= REQUIRED WORK =
Only the lines from the line with "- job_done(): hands" through the line with "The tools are" should be copied, exactly as they appear, with both ends kept.

= PROVIDED DATA =
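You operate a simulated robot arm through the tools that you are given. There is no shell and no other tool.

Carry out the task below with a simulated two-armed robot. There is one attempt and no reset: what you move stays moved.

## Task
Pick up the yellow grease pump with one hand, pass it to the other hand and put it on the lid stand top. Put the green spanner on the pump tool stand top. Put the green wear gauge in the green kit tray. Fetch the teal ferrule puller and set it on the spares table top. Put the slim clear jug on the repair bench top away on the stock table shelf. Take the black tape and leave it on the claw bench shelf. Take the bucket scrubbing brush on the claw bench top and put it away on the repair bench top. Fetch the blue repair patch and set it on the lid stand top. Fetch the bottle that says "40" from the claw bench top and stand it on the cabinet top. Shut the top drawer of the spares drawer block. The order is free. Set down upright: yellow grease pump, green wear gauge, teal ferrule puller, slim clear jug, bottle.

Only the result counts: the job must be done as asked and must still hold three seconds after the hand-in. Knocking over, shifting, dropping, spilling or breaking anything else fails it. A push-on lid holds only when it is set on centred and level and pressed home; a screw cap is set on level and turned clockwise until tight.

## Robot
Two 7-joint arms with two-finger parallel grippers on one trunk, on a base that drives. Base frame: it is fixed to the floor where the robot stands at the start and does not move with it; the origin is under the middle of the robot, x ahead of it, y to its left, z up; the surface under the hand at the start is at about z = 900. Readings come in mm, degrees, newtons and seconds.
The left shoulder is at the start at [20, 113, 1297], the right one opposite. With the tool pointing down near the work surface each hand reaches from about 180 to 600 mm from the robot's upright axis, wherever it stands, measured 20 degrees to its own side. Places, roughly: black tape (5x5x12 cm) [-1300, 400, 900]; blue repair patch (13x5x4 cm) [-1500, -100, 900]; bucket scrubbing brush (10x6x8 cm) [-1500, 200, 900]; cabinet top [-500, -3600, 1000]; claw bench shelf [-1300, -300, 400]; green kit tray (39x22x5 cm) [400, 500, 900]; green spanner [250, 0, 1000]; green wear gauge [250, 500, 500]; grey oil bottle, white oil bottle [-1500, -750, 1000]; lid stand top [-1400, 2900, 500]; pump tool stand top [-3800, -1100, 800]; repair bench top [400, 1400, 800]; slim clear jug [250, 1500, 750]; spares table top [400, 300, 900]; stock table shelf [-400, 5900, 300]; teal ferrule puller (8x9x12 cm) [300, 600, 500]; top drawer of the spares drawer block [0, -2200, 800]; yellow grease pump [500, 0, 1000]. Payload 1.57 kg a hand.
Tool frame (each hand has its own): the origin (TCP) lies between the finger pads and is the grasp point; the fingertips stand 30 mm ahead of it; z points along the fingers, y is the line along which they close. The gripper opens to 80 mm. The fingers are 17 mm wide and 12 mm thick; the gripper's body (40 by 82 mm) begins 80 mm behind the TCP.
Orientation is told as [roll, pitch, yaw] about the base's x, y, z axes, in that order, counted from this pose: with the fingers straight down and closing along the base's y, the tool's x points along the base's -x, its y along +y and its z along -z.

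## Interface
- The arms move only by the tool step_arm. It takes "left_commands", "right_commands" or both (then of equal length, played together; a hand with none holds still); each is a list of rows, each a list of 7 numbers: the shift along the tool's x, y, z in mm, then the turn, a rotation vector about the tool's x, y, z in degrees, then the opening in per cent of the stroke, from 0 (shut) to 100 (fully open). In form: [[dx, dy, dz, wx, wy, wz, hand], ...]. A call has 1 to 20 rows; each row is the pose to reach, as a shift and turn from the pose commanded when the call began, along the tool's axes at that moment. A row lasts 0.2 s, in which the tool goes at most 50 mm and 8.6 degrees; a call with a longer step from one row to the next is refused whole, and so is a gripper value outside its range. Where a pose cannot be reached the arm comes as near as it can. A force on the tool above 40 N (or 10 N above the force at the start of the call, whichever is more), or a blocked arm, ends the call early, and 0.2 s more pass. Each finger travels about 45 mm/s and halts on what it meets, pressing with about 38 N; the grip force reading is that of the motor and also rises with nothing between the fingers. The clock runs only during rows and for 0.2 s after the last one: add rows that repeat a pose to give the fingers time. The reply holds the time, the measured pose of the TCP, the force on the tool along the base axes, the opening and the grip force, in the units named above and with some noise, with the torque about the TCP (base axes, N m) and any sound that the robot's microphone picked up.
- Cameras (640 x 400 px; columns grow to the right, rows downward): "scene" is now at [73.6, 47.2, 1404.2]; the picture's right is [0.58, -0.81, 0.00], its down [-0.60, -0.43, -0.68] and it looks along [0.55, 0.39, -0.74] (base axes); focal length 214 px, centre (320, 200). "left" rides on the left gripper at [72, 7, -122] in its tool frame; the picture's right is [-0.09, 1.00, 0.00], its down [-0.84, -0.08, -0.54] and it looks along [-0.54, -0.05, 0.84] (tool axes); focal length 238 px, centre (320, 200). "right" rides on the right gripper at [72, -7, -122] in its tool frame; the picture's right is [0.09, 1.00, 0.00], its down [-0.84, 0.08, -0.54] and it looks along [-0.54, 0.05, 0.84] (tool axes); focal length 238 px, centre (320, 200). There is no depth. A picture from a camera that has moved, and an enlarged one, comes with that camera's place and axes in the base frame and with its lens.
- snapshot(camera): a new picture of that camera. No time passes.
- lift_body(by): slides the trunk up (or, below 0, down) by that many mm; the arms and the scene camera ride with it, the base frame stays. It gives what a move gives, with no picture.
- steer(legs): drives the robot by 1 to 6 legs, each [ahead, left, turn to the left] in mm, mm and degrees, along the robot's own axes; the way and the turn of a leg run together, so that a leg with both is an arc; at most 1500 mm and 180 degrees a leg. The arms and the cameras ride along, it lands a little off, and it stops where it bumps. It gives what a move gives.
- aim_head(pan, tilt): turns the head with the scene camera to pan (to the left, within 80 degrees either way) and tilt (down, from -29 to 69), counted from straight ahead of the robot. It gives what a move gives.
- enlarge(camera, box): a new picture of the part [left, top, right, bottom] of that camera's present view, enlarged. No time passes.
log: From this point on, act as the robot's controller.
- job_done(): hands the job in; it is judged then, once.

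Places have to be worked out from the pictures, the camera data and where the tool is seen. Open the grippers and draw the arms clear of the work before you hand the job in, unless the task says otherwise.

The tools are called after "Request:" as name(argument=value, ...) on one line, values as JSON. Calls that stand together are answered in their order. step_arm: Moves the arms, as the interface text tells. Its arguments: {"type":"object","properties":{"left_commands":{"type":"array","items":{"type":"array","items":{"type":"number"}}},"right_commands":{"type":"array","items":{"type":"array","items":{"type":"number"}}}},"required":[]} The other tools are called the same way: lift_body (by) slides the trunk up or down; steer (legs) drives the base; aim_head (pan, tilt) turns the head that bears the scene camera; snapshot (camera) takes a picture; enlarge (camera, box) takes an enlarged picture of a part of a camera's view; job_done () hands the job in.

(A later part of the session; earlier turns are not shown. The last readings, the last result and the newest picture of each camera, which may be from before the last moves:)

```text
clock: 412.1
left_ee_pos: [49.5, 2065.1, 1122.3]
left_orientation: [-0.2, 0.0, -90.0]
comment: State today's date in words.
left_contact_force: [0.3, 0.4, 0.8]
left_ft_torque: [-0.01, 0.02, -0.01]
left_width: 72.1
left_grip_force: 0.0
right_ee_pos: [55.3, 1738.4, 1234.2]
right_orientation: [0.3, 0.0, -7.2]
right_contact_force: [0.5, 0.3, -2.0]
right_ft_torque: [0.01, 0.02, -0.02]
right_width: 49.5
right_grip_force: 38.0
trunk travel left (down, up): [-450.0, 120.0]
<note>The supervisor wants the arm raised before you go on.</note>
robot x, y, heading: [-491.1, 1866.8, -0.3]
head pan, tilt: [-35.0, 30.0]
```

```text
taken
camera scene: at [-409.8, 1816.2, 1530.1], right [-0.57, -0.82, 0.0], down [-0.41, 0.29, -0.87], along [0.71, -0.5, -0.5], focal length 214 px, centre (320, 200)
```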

= PROBLEM SOLUTION =
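- job_done(): hands the job in; it is judged then, once.

Places have to be worked out from the pictures, the camera data and where the tool is seen. Open the grippers and draw the arms clear of the work before you hand the job in, unless the task says otherwise.

The tools are called after "Request:" as name(argument=value, ...) on one line, values as JSON. Calls that stand together are answered in their order. step_arm: Moves the arms, as the interface text tells. Its arguments: {"type":"object","properties":{"left_commands":{"type":"array","items":{"type":"array","items":{"type":"number"}}},"right_commands":{"type":"array","items":{"type":"array","items":{"type":"number"}}}},"required":[]} The other tools are called the same way: lift_body (by) slides the trunk up or down; steer (legs) drives the base; aim_head (pan, tilt) turns the head that bears the scene camera; snapshot (camera) takes a picture; enlarge (camera, box) takes an enlarged picture of a part of a camera's view; job_done () hands the job in.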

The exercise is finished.